----- QUOTED PASSAGE

The Senate moved quickly to confirm Scott Gottlieb this week as FDA commissioner, deciding that his strong understanding of agency policies and programs and impressive medical and policy credentials outweighed his close ties to industry that raised conflict-of-interest concerns. Gottlieb comes to FDA as agency leaders begin the considerable task of implementing important policy changes authorized by the 21st Century Cures legislation. But he benefits for now from a notable budget increase for the coming months, and indications that Congress will move to quickly pass legislation reauthorizing critical new FDA user fee programs for drugs, medical devices, generic drugs, and biosimilars. Leading Senators are pushing for a “clean” measure that will move through the legislative process before summer.
That said, Gottlieb faces enormous challenges at FDA. The White House has announced a federal hiring freeze and stiff deregulatory policies that threaten FDA efforts to attract the scientists and experts it needs to efficiently evaluate ever-more-complex medical products and raise uncertainty about which standards and rules will remain in effect. Outside pressure for FDA to do more to reduce high drug costs will focus more attention on agency efforts to bring more innovative generic drugs and other competitive medicines to market, which may stretch FDA’s authority and capabilities.

----------

Continue the quoted passage that opens with "The Senate moved".

----- MATERIAL PROVIDED

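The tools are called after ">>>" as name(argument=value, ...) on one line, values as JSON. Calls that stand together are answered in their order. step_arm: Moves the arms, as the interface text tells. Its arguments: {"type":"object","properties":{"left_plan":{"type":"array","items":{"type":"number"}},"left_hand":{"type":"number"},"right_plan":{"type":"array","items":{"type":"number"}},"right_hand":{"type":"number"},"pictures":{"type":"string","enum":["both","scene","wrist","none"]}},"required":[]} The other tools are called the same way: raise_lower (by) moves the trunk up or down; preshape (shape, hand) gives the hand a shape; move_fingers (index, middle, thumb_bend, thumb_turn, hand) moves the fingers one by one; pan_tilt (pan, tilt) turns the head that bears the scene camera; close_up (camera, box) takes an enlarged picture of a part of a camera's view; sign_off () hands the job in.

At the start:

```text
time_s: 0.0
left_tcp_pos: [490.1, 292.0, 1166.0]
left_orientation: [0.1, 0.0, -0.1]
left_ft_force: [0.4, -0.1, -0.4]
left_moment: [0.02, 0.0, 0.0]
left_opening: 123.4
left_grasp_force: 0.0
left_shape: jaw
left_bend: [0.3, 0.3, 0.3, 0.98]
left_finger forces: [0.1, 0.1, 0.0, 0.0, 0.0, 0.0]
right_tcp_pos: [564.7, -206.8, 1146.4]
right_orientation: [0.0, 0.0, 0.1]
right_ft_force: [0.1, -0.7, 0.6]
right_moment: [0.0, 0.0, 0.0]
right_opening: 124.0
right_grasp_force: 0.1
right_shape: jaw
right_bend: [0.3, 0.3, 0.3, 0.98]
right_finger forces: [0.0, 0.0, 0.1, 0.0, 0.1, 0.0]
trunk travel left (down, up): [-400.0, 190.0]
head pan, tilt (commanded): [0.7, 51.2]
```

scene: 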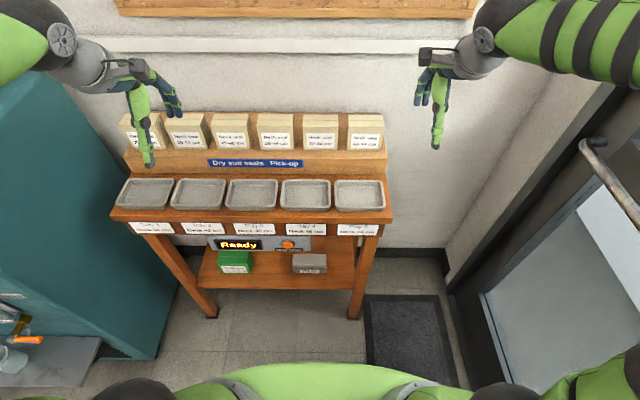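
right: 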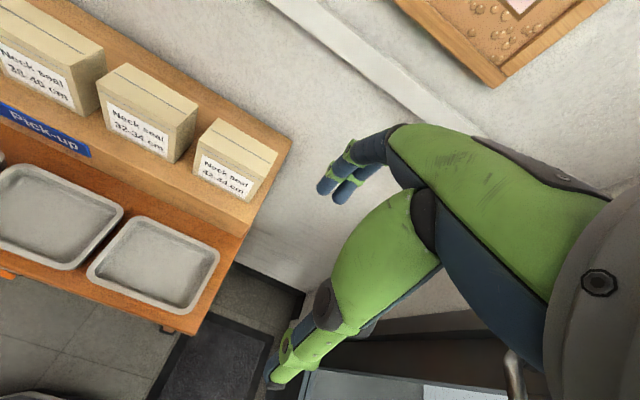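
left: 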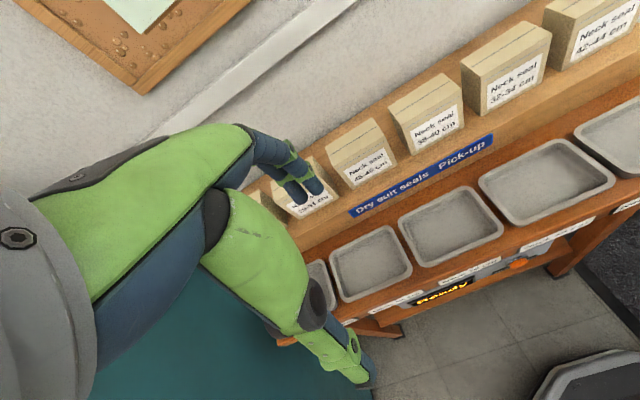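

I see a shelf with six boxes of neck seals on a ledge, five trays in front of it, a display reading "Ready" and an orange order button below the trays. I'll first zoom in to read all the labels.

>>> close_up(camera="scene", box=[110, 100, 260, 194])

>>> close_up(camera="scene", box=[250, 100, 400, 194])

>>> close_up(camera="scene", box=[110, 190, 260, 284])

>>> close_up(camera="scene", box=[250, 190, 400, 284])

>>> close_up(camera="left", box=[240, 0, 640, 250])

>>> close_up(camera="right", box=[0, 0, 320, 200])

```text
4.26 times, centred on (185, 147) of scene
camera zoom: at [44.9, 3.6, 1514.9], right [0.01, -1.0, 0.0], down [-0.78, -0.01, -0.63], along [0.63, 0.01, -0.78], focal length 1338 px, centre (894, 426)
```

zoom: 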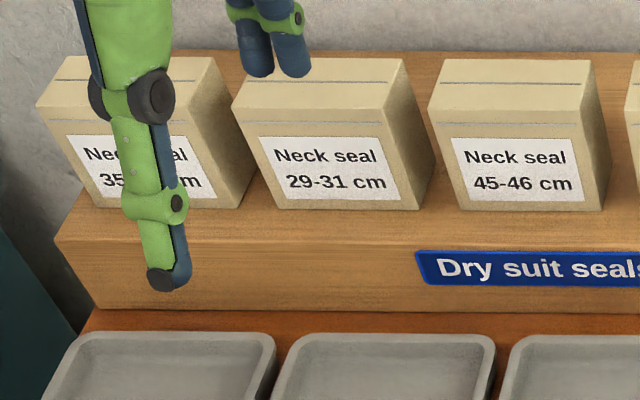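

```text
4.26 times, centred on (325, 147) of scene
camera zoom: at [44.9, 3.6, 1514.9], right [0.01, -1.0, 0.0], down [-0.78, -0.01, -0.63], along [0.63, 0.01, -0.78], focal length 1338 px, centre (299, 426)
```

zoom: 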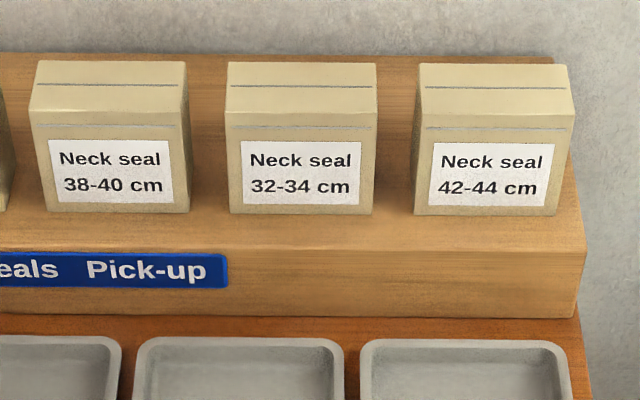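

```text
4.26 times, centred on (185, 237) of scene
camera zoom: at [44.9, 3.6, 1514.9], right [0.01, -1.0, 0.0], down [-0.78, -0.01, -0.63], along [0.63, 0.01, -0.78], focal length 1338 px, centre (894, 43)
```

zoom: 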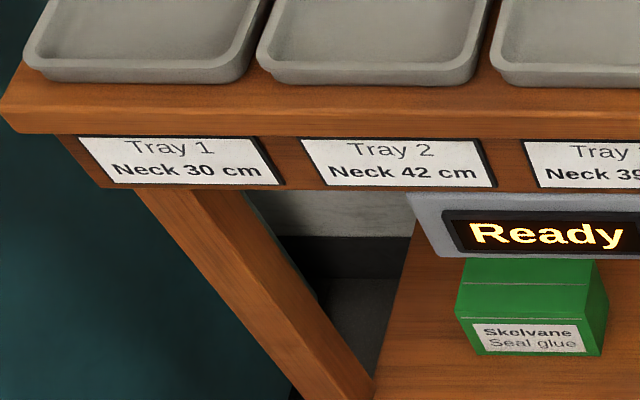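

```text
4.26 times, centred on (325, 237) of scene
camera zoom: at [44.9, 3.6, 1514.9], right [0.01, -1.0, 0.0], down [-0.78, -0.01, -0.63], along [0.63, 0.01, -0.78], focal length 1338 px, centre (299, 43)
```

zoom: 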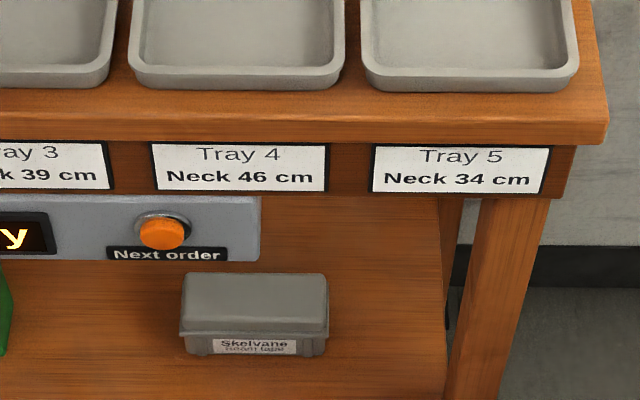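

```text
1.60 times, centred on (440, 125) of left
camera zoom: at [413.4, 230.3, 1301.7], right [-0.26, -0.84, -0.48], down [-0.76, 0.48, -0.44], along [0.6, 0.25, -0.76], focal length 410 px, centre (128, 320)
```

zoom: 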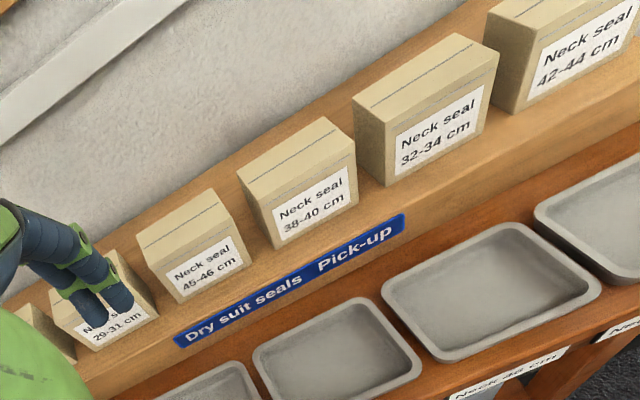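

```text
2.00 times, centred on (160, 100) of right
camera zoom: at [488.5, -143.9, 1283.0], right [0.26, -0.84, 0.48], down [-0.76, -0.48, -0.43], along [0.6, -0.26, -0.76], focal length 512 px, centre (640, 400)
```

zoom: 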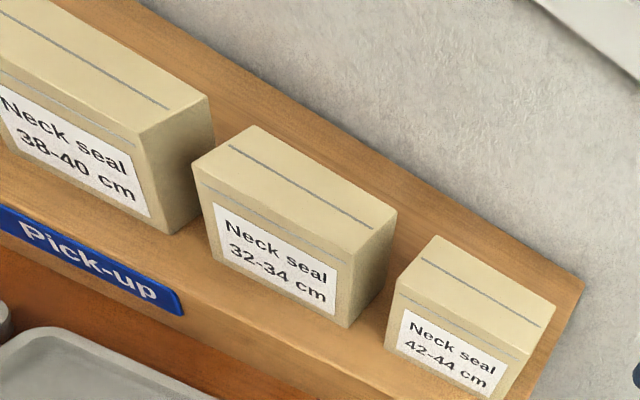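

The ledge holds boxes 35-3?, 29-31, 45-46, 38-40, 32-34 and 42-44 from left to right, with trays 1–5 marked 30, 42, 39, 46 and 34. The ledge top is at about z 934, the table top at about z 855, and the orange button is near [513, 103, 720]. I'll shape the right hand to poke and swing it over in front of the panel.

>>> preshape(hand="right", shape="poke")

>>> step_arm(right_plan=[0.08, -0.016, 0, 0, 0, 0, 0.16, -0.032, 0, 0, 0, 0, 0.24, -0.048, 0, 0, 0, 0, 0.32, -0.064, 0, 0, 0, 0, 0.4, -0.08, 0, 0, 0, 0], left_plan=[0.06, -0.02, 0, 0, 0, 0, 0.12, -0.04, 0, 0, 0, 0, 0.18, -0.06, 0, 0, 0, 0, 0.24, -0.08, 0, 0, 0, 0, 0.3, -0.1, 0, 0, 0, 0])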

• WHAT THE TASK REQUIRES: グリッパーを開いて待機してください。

----------

• RESULT OF THIS TASK:
The opioid epidemic is a major challenge for everyone, as FDA seeks to balance the critical need for effective treatments for patients living with pain with efforts to limit public access to medicines subject to abuse and misuse; more abuse-resistant formulations are in the works, as well as formulations able to prevent death from overdose. Similarly, FDA is at the forefront of efforts to develop new vaccines and therapies to combat deadline infectious diseases, a role that requires new research capacity and regulatory flexibility. FDA officials are about to implement a major overhaul of its field force as part of the Program Alignment initiative in the works for several years. At the same time, industry critics oppose recent proposals for FDA regulation of tobacco and laboratory-based diagnostic tests.
During the confirmation process, Gottlieb noted an interest in greater FDA transparency, which could involve public release of “complete response” letters on nonapproval of drug applications. He voiced support for policies to bring more innovative generic drugs and biosimilars to market, and for loosening restrictions on the communication of off-label information. He earned points by discounting claims of a link between vaccines and autism, as expressed by the White House, and opened the door to more modern clinical trials that may not always require randomization, but will maintain FDA’s gold standard for safety and efficacy.
As acting FDA commissioner Stephen Ostroff noted in a speech before the annual meeting of the Food and Drug Law Institute (FDLI) last week, FDA faces “many uncertainties going forward.” He cited a “charged regulatory environment” and anticipated threats to FDA’s budget. At the same time, he acknowledged an abundance of scientific opportunities for FDA programs to support a healthier future of all. Ostroff indicated that he was only too happy to step aside, which leaves Gottlieb front and center in efforts to realize those hopes and expectations.